Eric Gillis Approaching Olympic “Trial” Cautiously, by Paul Gains

Eric finishing STWM 2010 strongly. Does he have another minute in the tank?

 Methodical is perhaps the best way to describe Eric Gillis’s approach to the 2011 Scotiabank Toronto Waterfront Marathon.  The 31 year old from Antigonish, Nova Scotia is not one to take risks especially with a place on Canada’s 2012 Olympic team within reach.

Three years ago Gillis represented his country at the Beijing Olympics after running a personal best 10,000m time of 28:07.19. The experience of lining up in front of 90,000 spectators alongside Ethiopian superstar Kenenisa Bekele contributed to his wanting to make the team for London. But it also gave him a lesson in what is important to him in his remaining years as a competitive distance runner.

“It took me a while to figure this out but the year after the Olympics I continued on the same path I was on for the weeks leading up to the Oympics,” he reveals, “and I wasn’t really running for myself and enjoying it as much as I could be.

 “So I took a step back after the 2009 season and re-evaluated my running and what I wanted from it. I realised that the Olympics is very important but it’s not the most important thing. It only comes around every four years and I have to enjoy the other three years. And good things will come from that.”

 A year ago he made his marathon debut with an 8th place finish at the Houston marathon in a fine time of 2:13:52. Nine months later he improved upon that at the STWM with a time of 2:12:08. Now he has one goal in mind.

  “The  Olympic ‘A’ standard which is 2:11:29,” he declares without hesitation. “That will be my main focus. I will put all my energies into running under that standard. Anything faster than that is bonus. At the end of the day I will be shooting for that standard no matter what.

 “My training going is well.  I am getting my mileage up and my workouts are better than last year. That’s encouraging, My highest week so far has been 208 kilometres. I have this kind of mileage before all three marathons so there’s nothing new there. My first marathon I wasn’t sure how the body was going to respond to that high mileage but,  after doing it a couple of times, and now going into my third one, I am comfortable I can handle that kind of mileage and still do a quality workout.”

 Gillis studied at St.Francis Xavier University in Antigonish, Nova Scotia and started spending summers in Guelph. He moved permanently to “The Royal City” five years ago to join the expanding group of distance runners tutored by Dave Scott-Thomas.

 Among his current training partners are Reid Coolsaet, who has achieved the Olympic ‘A’ standard a year ago in Toronto with 2:11:23, Rob Watson, the former Canadian international steeplechaser (4th at the 2011 Houston marathon in 2:16:17) and John Mason. The fact he is competing against his teammates for an Olympic spot is not lost in his mind.

“Reid comes down on Mondays and Thursdays when we do workouts and meets Rob Watson, John and I,” Coolsaet says. “The four of us are pounding the pavements on the back roads of Guelph.

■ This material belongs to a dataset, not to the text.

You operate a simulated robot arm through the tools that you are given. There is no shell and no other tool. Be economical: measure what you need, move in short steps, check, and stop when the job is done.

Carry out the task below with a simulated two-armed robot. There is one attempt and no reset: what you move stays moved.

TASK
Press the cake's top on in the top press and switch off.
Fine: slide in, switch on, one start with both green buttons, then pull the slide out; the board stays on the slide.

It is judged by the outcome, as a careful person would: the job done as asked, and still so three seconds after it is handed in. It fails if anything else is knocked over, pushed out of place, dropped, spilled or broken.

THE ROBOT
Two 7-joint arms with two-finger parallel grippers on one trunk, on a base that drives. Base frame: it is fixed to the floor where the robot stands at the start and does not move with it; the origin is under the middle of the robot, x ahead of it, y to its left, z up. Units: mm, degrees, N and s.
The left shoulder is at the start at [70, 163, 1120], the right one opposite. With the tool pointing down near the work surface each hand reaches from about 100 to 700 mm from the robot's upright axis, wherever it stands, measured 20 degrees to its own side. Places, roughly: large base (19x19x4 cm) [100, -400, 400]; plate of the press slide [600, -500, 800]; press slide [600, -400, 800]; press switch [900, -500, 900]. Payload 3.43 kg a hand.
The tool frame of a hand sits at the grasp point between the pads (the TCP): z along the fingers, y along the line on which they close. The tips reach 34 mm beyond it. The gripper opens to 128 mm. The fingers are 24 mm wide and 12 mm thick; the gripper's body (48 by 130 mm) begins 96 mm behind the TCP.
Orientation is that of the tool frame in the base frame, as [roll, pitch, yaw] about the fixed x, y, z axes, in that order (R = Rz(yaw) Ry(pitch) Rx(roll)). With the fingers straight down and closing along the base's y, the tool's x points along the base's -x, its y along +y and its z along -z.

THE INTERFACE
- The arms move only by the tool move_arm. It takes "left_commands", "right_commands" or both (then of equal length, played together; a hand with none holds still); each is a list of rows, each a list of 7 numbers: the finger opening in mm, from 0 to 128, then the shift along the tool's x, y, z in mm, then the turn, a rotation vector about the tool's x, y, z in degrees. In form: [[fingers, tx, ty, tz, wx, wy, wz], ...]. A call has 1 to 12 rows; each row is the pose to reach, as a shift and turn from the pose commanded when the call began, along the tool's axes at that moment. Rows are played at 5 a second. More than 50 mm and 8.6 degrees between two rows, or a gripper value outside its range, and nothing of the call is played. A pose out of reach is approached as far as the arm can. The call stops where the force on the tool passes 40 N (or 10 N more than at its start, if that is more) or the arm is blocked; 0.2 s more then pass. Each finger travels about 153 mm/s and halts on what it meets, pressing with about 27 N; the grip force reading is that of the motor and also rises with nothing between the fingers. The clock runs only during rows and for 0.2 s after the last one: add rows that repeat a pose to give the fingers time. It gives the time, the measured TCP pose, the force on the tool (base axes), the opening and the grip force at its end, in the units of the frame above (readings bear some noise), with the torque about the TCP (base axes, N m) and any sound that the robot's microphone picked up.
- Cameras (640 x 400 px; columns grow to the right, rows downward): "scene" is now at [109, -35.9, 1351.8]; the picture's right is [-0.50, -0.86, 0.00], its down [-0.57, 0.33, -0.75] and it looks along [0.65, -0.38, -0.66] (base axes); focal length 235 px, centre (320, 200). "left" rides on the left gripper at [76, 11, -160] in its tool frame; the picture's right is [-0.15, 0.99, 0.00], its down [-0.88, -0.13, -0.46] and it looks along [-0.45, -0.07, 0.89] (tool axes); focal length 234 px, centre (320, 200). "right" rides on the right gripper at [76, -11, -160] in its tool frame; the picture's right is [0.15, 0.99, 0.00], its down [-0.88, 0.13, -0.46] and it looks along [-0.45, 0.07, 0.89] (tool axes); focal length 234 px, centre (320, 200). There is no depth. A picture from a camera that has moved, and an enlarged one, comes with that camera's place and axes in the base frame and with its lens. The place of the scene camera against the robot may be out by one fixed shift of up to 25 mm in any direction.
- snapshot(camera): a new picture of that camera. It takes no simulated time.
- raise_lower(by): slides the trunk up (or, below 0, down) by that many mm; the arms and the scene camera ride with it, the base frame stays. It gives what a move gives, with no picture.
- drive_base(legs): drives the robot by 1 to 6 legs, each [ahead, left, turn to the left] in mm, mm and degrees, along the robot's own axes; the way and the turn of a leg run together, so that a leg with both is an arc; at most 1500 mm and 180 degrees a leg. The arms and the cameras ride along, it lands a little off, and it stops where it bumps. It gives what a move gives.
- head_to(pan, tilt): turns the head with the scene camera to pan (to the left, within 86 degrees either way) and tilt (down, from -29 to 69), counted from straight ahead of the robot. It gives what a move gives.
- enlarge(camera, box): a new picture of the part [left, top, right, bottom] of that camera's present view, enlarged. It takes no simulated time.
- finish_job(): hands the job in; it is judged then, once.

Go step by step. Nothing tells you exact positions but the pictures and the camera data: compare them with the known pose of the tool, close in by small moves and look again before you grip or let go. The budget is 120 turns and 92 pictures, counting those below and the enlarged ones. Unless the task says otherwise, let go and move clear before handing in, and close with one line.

 “But my training partners aren’t the only guys I am competing against for a spot to go to the Olympics. I will get more, I will enjoy the process more, which inevitably is what it’s all about, if I am training with the guys like Reid and Rob, than if I was training on my own. It’s going to lead to better results down the road. It really works on a number of fronts to benefit me. I am not worried about side effects of helping them out. I am quite happy to do that.”

 Although the Toronto race is very much a ‘do or die’ event for those Canadians wanting to race in London next summer Gillis is adamant that he has concerns for his teammates’ welfare.

 “There’s three spots so I would definitely want those other spots to be filled by my training partners,” he declares.

 Unlike his rivals Gillis has a young family. He and his wife, Emily, are the parents of a seventeen month old daughter, Heidi and the runner has had to learn to balance parenthood with his professional approach to marathoning. Two training sessions a day and an afternoon nap are fit around Heidi’s needs.

 “Since Emily went back to work, five months ago, that was the biggest adjustment having to take on more responsibility,” Gillis admits. “I was getting off the hook easy when Emily was on maternity leave.

 “Our first nanny wasn’t working out that well. She was maybe a little young for the job and she wasn’t showing up. So that was tough and there were few times I had to miss a run because we didn’t have child care. It was a learning experience. We thought we had put sufficient time into planning that but it was more work than we thought. So now things are better on that front.”

 Gillis has often benefited from Athletics Canada funding but because of the constant requirements to meet standards has occasionally lost the support he has needed. Because of his 2:12:08 performance a year ago he is currently carded. But he has also been working part time at a group home in the Guelph area.

“Yes it’s the Community Living Group Home,” he says. “I am still doing that as relief staff so I work a few sleepover shifts. That’s on the back burner now since I got back from the road racing season in May.  Since June I have been 95% focused on training for the marathon.

 “Every year we have to run times to qualify for Athletics Canada funding. Over the past seven years I have been carded every other year on average. So it goes from having support, to not having support, to having support and not having support.  But I am at a position with road racing and marathoning I am not as concerned about that. It’s a huge help when I do get support but if it’s not there it’s not the be all and end all. Maybe it was when I was running track when I wasn’t getting money for racing on the track. Now I can get a little bit of money marathoning and road racing.”

 While the marathon training volume remains high Gillis looks forward to competing two, perhaps three times, prior to Toronto. The Rock and Roll Half Marathon in Virginia Beach, Virginia is confirmed for this weekend, September 4th. He is also contemplating racing the Canadian Championships 10km at Oasis ZooRun in Toronto September 24th.

 It’s all step by step in this runner’s methodical preparation for that coveted Olympic place.